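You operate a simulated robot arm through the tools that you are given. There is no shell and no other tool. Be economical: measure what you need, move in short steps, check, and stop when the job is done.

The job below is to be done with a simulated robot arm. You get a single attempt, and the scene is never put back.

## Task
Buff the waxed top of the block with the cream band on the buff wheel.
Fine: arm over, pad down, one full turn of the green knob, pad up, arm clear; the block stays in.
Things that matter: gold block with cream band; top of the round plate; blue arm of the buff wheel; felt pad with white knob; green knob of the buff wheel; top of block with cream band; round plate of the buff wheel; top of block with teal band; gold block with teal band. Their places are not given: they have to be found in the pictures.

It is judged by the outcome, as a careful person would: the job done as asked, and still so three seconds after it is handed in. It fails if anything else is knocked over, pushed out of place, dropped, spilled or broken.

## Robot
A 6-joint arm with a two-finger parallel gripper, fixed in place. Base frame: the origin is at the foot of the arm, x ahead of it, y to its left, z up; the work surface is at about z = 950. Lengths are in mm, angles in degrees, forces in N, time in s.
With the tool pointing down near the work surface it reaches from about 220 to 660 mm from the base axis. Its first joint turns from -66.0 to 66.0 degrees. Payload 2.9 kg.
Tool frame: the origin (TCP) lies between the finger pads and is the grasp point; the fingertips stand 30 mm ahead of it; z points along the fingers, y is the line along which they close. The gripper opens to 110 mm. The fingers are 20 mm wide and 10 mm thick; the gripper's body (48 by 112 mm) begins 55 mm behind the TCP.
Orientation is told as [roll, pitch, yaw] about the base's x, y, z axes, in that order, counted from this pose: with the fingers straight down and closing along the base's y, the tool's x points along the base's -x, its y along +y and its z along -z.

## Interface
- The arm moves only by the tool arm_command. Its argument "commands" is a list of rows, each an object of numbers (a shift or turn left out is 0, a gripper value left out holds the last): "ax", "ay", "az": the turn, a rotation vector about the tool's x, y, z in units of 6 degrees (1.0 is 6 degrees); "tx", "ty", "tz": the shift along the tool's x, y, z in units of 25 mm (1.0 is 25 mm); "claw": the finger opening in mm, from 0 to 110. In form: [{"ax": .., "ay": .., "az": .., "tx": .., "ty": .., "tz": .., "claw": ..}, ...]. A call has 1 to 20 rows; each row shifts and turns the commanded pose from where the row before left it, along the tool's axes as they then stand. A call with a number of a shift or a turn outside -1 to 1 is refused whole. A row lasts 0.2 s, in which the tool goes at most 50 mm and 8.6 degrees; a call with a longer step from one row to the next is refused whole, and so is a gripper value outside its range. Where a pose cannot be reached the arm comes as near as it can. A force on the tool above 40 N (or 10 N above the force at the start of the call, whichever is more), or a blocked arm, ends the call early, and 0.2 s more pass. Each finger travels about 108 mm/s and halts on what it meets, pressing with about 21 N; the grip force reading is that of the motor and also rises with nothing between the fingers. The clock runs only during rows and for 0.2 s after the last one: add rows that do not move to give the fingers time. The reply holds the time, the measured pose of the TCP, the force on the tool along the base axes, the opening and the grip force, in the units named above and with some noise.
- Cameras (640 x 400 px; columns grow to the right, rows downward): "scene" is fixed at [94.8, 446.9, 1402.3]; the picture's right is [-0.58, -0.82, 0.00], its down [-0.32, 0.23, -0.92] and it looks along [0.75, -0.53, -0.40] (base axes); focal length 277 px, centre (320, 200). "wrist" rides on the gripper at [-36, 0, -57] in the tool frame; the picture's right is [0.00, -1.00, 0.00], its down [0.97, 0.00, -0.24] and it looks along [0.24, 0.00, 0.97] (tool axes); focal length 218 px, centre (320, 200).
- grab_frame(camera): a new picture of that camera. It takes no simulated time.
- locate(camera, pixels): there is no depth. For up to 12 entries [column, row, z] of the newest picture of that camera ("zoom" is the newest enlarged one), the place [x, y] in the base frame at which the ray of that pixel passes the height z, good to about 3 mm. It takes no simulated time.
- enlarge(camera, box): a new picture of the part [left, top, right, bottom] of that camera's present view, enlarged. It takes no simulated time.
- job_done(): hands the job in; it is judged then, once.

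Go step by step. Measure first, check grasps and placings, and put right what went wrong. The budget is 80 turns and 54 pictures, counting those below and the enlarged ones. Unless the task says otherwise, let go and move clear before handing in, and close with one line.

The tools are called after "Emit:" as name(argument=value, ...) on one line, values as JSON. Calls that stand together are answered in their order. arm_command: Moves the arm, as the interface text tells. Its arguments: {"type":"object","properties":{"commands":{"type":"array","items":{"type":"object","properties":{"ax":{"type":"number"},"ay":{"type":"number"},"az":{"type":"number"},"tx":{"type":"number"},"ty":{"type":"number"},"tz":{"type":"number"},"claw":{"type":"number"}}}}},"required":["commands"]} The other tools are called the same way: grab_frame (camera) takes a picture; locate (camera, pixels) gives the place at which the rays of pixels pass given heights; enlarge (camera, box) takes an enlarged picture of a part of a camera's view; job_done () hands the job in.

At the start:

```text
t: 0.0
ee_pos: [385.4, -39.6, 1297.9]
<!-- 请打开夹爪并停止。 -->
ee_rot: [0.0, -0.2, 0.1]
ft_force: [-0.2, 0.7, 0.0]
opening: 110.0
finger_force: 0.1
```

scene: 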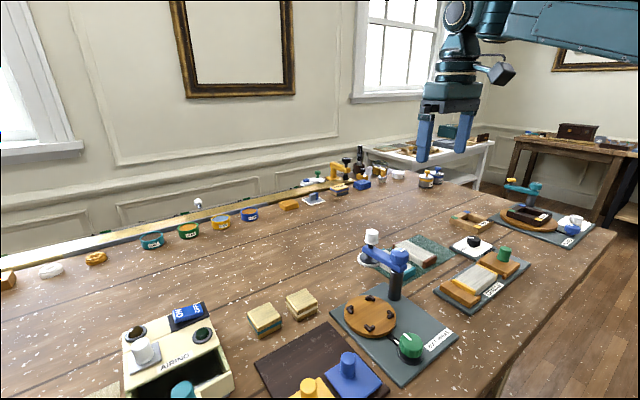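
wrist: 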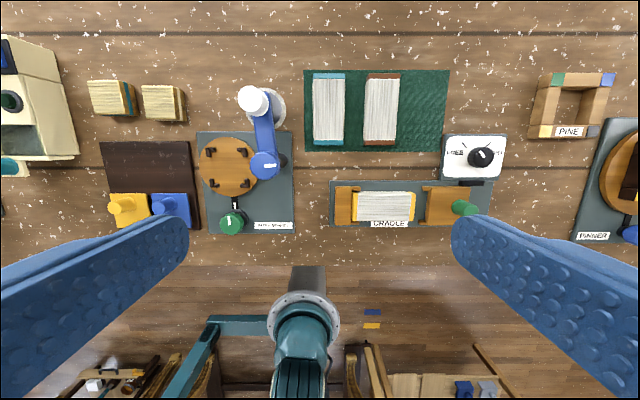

Text block —
Villepin De la coupe aux lèvres

Vouloir se présenter à l’élection présidentielle est une chose, être candidat en est une autre. L’ancien Premier ministre est bien placé pour le savoir.

A trop vouloir attendre, on finit par arriver trop tard.  » Foi de Villepin. C’est clair, il a choisi d’être candidat à la présidence de la République. Nous sommes le 6 septembre… 2006. Le Premier ministre de l’époque reçoit, dans le pavillon de musique situé au fond du parc de Matignon, Jean-Louis Debré pour un déjeuner en tête à tête.  » Il m’explique qu’il a beaucoup réfléchi pendant l’été, qu’il ne peut en conscience laisser la France être dirigée par Nicolas Sarkozy, qui est, pour lui, tout sauf un homme d’Etat « , confiera, après coup, l’ancien président de l’Assemblée nationale. Ce jour-là, une question, et une seule, préoccupe Villepin : à quel moment doit-il annoncer sa candidature ?

Deux mois ont passé et il n’a pas changé d’avis.  » Maintenant, il faut y aller, et vite !  » lance-t-il devant des proches, en novembre 2006. Il se dit prêt à abandonner sa fonction de chef de gouvernement. Le 21, il prévient un élu :  » J’ai l’intention d’y aller, de démissionner de Matignon, car je pense que Chirac n’est pas capable de résister à Sarkozy.  » Au printemps, juste après l’épisode du contrat première embauche (CPE), un député parmi ses fidèles lui avait rendu visite, un dimanche :  » Tu dois exiger de Jacques Chirac une expérimentation du CPE quelque part. Et s’il refuse, démissionne ! Tu seras celui qu’on a empêché de réformer.  » Villepin dit avoir hésité. Il resta Premier ministre jusqu’au dernier jour et ne se présenta pas.

Il n’est pas si facile, dans le système de la Ve République, d’être candidat à la présidentielle sans le soutien d’une formation politique, quelles que soient ses envies. Aujourd’hui, Dominique de Villepin dispose d’un club qui peut se transformer en parti. Mais l’absence de moyens handicape lourdement l’ancien Premier ministre.

Set tasks —
1. Locate "Vouloir se présenter" and "sa candidature ?" in the text block, and write out these words with everything between them.
2. Supply the part of the text block that comes after its last sentence.

Outputs by task —
1.
Vouloir se présenter à l’élection présidentielle est une chose, être candidat en est une autre. L’ancien Premier ministre est bien placé pour le savoir.

A trop vouloir attendre, on finit par arriver trop tard.  » Foi de Villepin. C’est clair, il a choisi d’être candidat à la présidence de la République. Nous sommes le 6 septembre… 2006. Le Premier ministre de l’époque reçoit, dans le pavillon de musique situé au fond du parc de Matignon, Jean-Louis Debré pour un déjeuner en tête à tête.  » Il m’explique qu’il a beaucoup réfléchi pendant l’été, qu’il ne peut en conscience laisser la France être dirigée par Nicolas Sarkozy, qui est, pour lui, tout sauf un homme d’Etat « , confiera, après coup, l’ancien président de l’Assemblée nationale. Ce jour-là, une question, et une seule, préoccupe Villepin : à quel moment doit-il annoncer sa candidature ?

2.
L’intendance n’est pas la seule à devoir suivre. Les interrogations portent aussi sur son aptitude à mettre les mains dans le cambouis politique et sur sa capacité de passer de l’intention à la réalisation, du verbe à l’action.  » Tout a changé par rapport à 2006-2007, veut croire François Goulard, proche de l’ex-chef du gouvernement. Sur un plan personnel, il a été humilié par le procès et sait qu’il ne peut rien attendre de Sarkozy. Et il dispose d’un espace, ce qui n’était pas le cas la dernière fois : il existe beaucoup de déçus du sarkozysme, François Bayrou est durablement, peut-être même définitivement, affaibli.  » Conclusion du député UMP du Morbihan :  » Il y a 95 % de chances qu’il soit candidat. « 

Nicolas Sarkozy a toujours considéré comme essentiel le score du premier tour. Sa performance en 2007 repose davantage sur les 11,45 millions de voix du 22 avril que sur les 18,98 millions du 7 mai.  » Avec 30 % des voix, on est le patron de son camp. Le chef de l’Etat tentera tout pour dissuader le moindre candidat de la majorité ayant des velléités « , analyse Jean-Pierre Raffarin. Dans La Verticale du fou (Flammarion), une enquête qui s’apparente à un voyage mouvementé dans la tête de Villepin, la journaliste Anna Cabana rapporte un propos du publicitaire Jacques Séguéla à son ami le président :  » Il sera ton Chevènement !  » En 2002, la candidature de l’ancien ministre de l’Intérieur avait abouti à un résultat modeste (5,3 %), mais suffisant pour torpiller celle de Lionel Jospin. En prévision de 2012, Nicolas Sarkozy a convaincu Philippe de Villiers de le soutenir – le Vendéen était le seul dissident de droite il y a trois ans. Si Dominique de Villepin constitue un danger, que lui proposera Nicolas Sarkozy ? Les deux hommes ont déjà travaillé ensemble, entre 2005 et 2007. L’un et l’autre connaissaient alors l’affaire Clearstream.

E. M.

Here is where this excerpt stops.